Written problem a
Set down exactly the lines in the records below that run from the line with "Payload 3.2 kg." to the line with "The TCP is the", inclusive, and nothing more. Put each line that is not blank into a JSON list as a string.

Extract provided
'''

Though there has been increasing coverage in recent years, there has historically been a lack of consideration of the online lives of those with intellectual disabilities and resultant digital exclusion (Chadwick et al., 2013; Moisey & van de Keere, 2007). People with intellectual disabilities are often overlooked within society, the development of information and communication technologies (ICT) and mainstream research literature (Ali et al., 2012; Jaeger, 2015; Lee et al., 2011; McDonald et al., 2016). Digital exclusion of people with intellectual disabilities has often been reported as greater than both people with other disabilities, and the non-disabled majority (Chadwick, Chapman, et al., 2019), often with little empirical evidence supporting this assertion.

However, recent research has demonstrated that young people with intellectual disabilities use a wide range of devices and have similar patterns of use to the general population of young people in Sweden and Spain (Alfredsson Ågren et al., 2020a; Chiner et al., 2017b), but that this group do remain less digitally included than those without disabilities (Alfredsson Ågren et al., 2019). Nevertheless, people with intellectual disabilities are motivated to engage with the digital world (Alfredsson Ågren et al., 2020a; Caton & Chapman, 2016; Chadwick & Fullwood, 2018; Löfgren-Mårtenson et al., 2015) and benefit from the Internet in similar ways to those without intellectual disabilities, including maintaining and developing friendships, family and romantic relationships, gathering information, pursuing interests and leisure activities, identity and self development via social roles, education and vocation (Caton & Chapman, 2016; Chadwick & Fullwood, 2018; Chadwick & Wesson, 2016; Hoppestad, 2013; Löfgren-Mårtenson, 2008; Näslund & Gardelli, 2013; Stendal, 2012).

Online Risk, Vulnerability and Awareness

Studies have found that people with intellectual disabilities are more vulnerable to risks and criminal victimisation in offline life (Fogden et al., 2016; Nixon et al., 2017). Although online risks raise concerns societally, people with intellectual disabilities are viewed as being at particular risk. Evidence has revealed that this group are viewed, both societally and by professional groups, as more vulnerable to online risks than people without intellectual disabilities (Chadwick et al., 2016; Chiner et al., 2017a, 2019; Löfgren-Mårtenson et al., 2015; Molin et al., 2015; Shpigelman & Gill, 2014). Though this finding may not hold for all family carers (Alfredsson Ågren et al., 2020b). Increased vulnerability has been linked with limited social networks and skills, desire for acceptance (Plichta, 2011), greater loneliness and depression (Normand & Sallafranque‐St‐Louis, 2016), and poorer insight and judgment (Buijs et al., 2016). However, young people with intellectual disabilities view themselves as at less risk than carers (Lough & Fisher, 2016b; Molin et al., 2015) and demonstrate some awareness of risk (Bannon et al., 2015; Löfgren-Mårtenson et al., 2015; Molin et al., 2017).

'''

Written problem b
Transcribe the extract provided beginning at "Though there has". Stop after "supporting this assertion.".

Input records

'''

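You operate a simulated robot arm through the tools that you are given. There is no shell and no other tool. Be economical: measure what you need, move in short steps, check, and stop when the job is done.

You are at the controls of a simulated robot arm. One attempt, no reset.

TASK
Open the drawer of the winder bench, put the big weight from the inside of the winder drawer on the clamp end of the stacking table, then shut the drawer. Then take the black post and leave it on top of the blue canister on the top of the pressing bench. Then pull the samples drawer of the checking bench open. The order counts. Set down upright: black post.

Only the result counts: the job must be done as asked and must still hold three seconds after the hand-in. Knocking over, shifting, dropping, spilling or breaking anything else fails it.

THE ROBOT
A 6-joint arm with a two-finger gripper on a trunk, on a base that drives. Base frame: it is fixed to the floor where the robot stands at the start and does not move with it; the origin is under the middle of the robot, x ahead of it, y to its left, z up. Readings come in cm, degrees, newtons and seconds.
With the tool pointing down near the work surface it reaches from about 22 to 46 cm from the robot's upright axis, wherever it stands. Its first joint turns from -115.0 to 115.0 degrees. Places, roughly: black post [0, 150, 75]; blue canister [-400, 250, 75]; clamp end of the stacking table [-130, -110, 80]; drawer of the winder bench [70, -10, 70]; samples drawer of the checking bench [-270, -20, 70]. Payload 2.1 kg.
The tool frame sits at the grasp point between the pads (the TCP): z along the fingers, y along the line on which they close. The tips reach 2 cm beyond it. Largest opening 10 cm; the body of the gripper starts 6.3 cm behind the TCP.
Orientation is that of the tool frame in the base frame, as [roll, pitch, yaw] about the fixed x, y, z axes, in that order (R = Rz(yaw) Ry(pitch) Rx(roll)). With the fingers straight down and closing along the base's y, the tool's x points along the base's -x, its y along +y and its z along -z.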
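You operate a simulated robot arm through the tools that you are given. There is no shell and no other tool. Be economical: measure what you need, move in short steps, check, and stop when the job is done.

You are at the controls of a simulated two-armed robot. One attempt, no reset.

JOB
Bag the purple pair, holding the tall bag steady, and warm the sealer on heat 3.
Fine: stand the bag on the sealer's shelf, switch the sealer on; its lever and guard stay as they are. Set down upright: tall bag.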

'''
'''

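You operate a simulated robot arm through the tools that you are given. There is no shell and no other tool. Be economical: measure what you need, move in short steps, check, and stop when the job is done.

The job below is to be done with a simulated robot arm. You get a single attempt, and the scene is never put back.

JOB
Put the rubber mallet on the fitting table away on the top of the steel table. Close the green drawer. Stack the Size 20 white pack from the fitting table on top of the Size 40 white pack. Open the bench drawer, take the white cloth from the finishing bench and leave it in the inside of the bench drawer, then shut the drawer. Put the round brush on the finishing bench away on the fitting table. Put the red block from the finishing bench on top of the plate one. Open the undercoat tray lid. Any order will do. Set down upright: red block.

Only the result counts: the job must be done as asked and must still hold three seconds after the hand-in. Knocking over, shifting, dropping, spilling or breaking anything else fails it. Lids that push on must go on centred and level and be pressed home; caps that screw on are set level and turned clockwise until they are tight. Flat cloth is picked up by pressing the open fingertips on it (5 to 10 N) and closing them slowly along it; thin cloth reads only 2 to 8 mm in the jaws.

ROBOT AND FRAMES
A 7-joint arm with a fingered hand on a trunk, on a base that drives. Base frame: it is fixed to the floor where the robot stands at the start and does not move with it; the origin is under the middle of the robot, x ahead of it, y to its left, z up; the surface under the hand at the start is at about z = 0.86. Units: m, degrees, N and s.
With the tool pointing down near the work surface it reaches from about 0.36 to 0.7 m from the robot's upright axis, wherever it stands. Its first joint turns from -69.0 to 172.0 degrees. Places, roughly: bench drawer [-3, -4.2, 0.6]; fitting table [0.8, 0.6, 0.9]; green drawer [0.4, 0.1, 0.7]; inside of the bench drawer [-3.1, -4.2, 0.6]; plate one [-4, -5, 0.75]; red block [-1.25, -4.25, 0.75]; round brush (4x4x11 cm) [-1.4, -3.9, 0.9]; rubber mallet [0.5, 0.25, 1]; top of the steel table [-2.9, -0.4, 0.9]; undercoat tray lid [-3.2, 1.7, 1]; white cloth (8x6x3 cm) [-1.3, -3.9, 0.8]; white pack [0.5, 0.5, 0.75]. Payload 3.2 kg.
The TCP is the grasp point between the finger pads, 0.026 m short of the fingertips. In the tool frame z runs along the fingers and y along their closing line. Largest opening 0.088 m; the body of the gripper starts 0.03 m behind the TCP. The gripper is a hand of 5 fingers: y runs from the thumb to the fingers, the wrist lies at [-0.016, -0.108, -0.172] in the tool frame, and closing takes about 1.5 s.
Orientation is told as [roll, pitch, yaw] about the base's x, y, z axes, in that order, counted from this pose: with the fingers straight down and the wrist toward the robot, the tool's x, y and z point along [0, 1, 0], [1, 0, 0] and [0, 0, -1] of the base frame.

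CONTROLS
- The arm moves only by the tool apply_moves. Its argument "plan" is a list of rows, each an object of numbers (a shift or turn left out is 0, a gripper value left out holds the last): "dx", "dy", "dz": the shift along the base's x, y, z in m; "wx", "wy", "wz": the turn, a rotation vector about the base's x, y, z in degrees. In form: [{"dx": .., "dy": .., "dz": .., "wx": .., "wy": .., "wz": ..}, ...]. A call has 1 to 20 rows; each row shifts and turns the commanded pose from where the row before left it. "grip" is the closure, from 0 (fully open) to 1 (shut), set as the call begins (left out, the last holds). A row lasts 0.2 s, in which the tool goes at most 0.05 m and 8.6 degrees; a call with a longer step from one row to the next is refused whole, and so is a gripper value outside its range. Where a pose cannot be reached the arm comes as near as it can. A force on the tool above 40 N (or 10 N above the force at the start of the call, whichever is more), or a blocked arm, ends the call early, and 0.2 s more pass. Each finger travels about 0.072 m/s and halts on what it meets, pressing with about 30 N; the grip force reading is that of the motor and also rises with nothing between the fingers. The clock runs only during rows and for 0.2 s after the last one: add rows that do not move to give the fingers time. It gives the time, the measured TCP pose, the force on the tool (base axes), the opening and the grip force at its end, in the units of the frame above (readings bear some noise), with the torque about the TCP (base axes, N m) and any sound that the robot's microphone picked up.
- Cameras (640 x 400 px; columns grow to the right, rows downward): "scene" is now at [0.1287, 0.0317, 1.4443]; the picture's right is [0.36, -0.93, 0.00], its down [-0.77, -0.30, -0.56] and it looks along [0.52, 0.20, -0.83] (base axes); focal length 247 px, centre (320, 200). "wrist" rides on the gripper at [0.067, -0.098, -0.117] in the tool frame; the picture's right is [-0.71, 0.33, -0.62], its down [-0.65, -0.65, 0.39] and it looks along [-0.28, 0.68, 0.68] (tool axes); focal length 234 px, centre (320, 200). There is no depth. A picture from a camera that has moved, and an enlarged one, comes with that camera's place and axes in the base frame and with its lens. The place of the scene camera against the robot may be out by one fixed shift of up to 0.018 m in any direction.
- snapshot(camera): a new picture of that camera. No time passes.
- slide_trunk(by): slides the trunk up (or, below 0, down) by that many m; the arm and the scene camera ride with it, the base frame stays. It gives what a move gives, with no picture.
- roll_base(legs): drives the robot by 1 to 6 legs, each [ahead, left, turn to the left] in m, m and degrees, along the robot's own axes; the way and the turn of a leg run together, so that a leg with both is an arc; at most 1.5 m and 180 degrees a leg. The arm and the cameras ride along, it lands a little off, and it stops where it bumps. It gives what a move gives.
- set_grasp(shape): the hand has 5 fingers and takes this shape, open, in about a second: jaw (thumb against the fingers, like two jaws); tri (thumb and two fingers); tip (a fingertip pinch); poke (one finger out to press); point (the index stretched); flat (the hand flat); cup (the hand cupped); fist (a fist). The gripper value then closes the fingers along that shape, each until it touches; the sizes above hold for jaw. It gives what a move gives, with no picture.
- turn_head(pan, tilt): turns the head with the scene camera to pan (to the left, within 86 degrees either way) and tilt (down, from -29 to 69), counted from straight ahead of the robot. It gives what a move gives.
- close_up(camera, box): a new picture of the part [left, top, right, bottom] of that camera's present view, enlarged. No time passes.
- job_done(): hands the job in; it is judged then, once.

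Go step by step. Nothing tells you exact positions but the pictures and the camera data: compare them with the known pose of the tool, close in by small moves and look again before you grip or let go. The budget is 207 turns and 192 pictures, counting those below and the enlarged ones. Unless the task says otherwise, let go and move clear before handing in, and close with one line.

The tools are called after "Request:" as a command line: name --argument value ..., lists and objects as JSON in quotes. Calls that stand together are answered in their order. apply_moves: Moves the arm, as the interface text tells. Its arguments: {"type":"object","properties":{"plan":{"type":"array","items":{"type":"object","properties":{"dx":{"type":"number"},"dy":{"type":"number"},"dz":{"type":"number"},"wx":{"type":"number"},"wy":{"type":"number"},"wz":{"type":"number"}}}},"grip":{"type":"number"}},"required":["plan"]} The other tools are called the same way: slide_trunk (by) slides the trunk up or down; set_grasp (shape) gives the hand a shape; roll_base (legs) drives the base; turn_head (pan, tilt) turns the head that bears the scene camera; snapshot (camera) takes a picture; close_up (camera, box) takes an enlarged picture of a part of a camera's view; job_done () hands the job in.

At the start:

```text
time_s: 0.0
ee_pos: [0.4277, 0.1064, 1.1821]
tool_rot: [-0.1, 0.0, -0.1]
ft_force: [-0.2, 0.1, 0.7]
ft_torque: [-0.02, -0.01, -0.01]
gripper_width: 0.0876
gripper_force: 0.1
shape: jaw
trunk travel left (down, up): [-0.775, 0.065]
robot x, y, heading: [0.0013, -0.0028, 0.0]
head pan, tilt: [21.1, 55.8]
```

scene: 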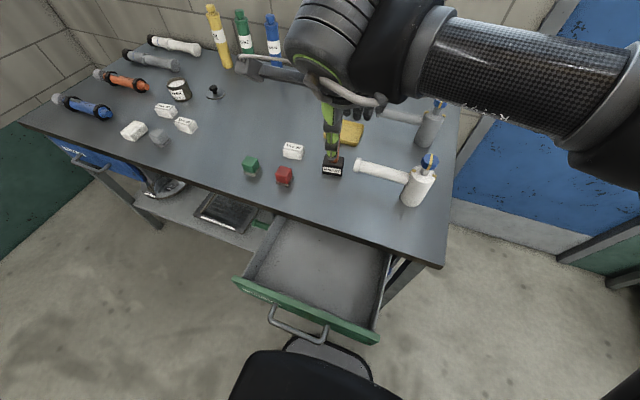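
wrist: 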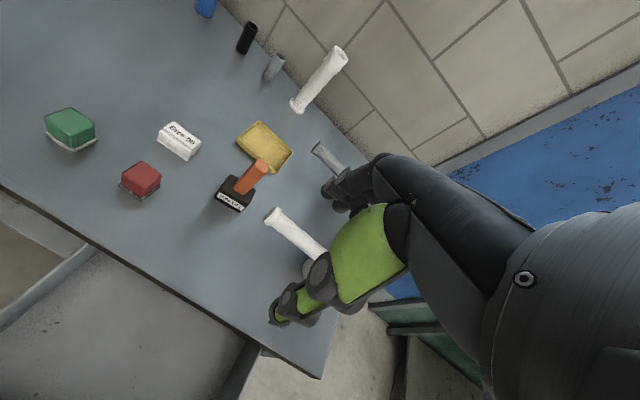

'''
'''

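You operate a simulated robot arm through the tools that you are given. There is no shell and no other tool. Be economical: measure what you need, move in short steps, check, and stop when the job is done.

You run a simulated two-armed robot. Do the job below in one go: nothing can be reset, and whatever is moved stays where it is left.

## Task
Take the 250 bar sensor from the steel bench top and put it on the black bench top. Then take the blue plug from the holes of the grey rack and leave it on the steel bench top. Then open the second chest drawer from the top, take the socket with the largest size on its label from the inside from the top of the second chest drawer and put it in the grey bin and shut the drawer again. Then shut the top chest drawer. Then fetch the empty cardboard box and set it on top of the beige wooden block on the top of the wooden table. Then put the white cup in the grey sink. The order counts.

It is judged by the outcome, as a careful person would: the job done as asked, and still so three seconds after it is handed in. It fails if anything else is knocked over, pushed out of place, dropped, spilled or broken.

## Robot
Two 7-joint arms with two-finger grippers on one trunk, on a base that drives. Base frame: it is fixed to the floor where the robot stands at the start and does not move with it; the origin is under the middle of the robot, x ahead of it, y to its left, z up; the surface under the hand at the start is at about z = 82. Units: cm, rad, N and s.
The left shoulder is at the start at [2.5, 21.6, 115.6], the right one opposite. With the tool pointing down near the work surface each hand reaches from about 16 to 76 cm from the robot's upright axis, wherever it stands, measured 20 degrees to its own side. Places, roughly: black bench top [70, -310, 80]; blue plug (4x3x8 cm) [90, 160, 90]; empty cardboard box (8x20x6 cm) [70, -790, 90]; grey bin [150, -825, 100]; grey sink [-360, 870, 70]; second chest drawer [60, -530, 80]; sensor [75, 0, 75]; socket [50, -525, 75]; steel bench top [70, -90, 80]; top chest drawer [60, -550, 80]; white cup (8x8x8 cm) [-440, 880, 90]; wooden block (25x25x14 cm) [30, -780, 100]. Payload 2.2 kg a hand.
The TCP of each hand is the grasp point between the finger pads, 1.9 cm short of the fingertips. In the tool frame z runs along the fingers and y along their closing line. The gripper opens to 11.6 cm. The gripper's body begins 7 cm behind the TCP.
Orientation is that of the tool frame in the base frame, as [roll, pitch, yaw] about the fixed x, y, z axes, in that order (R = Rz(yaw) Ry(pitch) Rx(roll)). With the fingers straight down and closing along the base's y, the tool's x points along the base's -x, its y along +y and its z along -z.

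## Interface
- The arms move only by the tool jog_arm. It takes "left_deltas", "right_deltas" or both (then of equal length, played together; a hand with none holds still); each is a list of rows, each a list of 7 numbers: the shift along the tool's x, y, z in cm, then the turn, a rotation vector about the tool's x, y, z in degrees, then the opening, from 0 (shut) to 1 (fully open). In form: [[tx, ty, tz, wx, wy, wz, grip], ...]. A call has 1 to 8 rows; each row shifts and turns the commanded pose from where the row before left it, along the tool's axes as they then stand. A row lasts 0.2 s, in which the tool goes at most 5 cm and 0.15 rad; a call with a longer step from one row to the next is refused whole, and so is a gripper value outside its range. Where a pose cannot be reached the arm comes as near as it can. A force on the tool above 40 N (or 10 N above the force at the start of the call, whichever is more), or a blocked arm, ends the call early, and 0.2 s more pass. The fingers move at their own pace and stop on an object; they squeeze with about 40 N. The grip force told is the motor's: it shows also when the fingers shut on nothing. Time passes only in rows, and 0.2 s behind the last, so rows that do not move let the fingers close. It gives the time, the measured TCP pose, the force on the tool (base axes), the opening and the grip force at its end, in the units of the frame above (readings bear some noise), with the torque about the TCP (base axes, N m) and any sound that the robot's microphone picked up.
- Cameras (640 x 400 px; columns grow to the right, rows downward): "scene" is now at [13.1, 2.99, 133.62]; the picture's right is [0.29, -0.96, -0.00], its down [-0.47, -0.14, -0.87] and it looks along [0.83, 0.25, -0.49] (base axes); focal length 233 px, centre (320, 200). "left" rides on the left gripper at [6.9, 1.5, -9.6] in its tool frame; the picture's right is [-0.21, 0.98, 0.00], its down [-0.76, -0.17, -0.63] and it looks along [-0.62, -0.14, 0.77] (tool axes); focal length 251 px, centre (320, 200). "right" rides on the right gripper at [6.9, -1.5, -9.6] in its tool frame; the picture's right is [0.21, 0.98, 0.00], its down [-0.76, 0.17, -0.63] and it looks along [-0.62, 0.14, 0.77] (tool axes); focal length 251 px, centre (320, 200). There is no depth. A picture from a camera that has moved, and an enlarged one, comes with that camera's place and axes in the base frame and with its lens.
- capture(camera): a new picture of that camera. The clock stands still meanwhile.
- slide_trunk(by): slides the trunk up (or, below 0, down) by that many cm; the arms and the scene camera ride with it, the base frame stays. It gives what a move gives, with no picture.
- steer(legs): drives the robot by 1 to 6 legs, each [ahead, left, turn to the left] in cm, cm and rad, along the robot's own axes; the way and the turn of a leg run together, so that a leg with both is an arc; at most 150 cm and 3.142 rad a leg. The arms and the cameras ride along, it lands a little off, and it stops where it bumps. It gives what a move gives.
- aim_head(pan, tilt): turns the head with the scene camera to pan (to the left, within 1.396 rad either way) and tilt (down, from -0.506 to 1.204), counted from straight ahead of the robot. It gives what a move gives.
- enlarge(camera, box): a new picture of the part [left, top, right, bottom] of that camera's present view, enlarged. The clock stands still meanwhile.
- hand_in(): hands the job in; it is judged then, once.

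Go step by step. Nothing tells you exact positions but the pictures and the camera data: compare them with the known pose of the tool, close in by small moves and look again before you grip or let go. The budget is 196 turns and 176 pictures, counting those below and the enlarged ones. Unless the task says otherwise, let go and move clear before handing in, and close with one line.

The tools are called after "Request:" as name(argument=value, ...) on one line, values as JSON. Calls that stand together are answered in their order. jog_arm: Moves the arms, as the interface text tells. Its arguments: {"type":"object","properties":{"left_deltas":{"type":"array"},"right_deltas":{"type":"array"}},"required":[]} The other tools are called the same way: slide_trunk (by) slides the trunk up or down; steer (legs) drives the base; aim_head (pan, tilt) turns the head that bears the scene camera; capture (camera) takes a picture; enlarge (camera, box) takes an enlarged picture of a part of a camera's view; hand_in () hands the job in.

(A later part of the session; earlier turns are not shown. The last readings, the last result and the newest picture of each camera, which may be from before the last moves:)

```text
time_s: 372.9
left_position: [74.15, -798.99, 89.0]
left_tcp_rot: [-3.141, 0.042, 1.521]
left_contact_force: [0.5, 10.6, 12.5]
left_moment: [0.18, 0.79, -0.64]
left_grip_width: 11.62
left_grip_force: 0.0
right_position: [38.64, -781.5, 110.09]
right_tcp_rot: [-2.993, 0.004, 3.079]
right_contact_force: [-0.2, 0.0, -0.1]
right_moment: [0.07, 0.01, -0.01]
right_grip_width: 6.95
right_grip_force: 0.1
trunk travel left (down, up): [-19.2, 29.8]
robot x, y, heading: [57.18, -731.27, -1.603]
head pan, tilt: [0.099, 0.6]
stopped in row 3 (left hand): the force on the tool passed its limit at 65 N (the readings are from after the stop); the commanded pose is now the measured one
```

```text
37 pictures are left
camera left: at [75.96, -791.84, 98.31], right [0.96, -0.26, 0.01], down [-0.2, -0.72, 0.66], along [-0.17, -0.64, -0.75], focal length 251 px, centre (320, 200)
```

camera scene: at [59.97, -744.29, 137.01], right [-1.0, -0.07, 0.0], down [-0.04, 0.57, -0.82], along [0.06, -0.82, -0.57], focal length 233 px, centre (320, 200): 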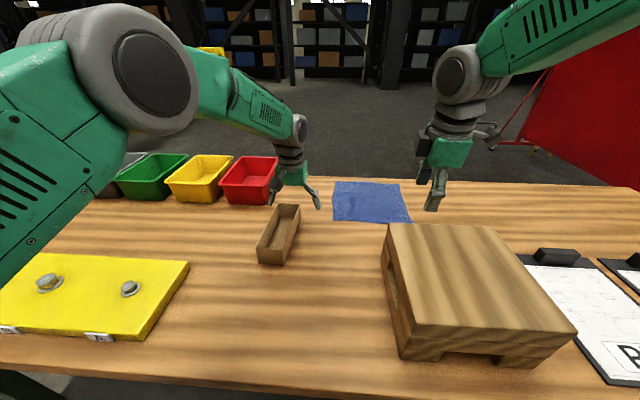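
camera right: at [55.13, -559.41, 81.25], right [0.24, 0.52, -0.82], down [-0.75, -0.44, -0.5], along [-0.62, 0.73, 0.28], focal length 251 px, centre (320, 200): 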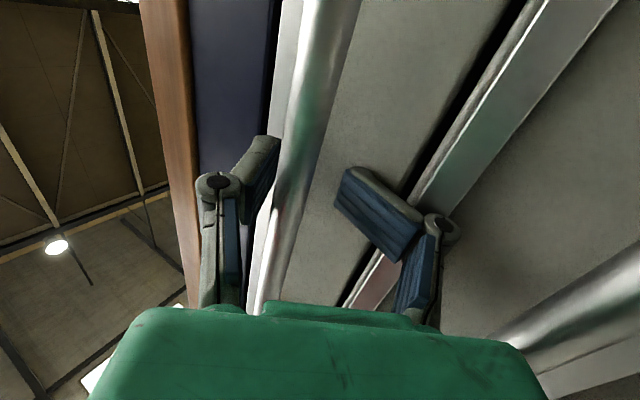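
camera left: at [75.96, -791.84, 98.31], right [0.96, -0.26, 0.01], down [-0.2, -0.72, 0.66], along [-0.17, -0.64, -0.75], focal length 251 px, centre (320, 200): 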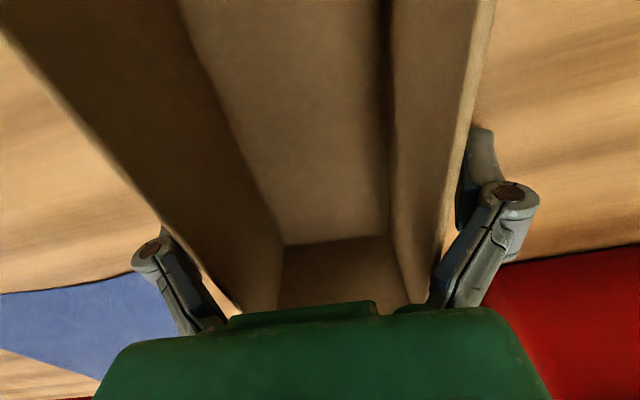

'''

Correct answer a
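[
  "With the tool pointing down near the work surface it reaches from about 0.36 to 0.7 m from the robot's upright axis, wherever it stands. Its first joint turns from -69.0 to 172.0 degrees. Places, roughly: bench drawer [-3, -4.2, 0.6]; fitting table [0.8, 0.6, 0.9]; green drawer [0.4, 0.1, 0.7]; inside of the bench drawer [-3.1, -4.2, 0.6]; plate one [-4, -5, 0.75]; red block [-1.25, -4.25, 0.75]; round brush (4x4x11 cm) [-1.4, -3.9, 0.9]; rubber mallet [0.5, 0.25, 1]; top of the steel table [-2.9, -0.4, 0.9]; undercoat tray lid [-3.2, 1.7, 1]; white cloth (8x6x3 cm) [-1.3, -3.9, 0.8]; white pack [0.5, 0.5, 0.75]. Payload 3.2 kg.",
  "The TCP is the grasp point between the finger pads, 0.026 m short of the fingertips. In the tool frame z runs along the fingers and y along their closing line. Largest opening 0.088 m; the body of the gripper starts 0.03 m behind the TCP. The gripper is a hand of 5 fingers: y runs from the thumb to the fingers, the wrist lies at [-0.016, -0.108, -0.172] in the tool frame, and closing takes about 1.5 s."
]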

Correct answer b
Though there has been increasing coverage in recent years, there has historically been a lack of consideration of the online lives of those with intellectual disabilities and resultant digital exclusion (Chadwick et al., 2013; Moisey & van de Keere, 2007). People with intellectual disabilities are often overlooked within society, the development of information and communication technologies (ICT) and mainstream research literature (Ali et al., 2012; Jaeger, 2015; Lee et al., 2011; McDonald et al., 2016). Digital exclusion of people with intellectual disabilities has often been reported as greater than both people with other disabilities, and the non-disabled majority (Chadwick, Chapman, et al., 2019), often with little empirical evidence supporting this assertion.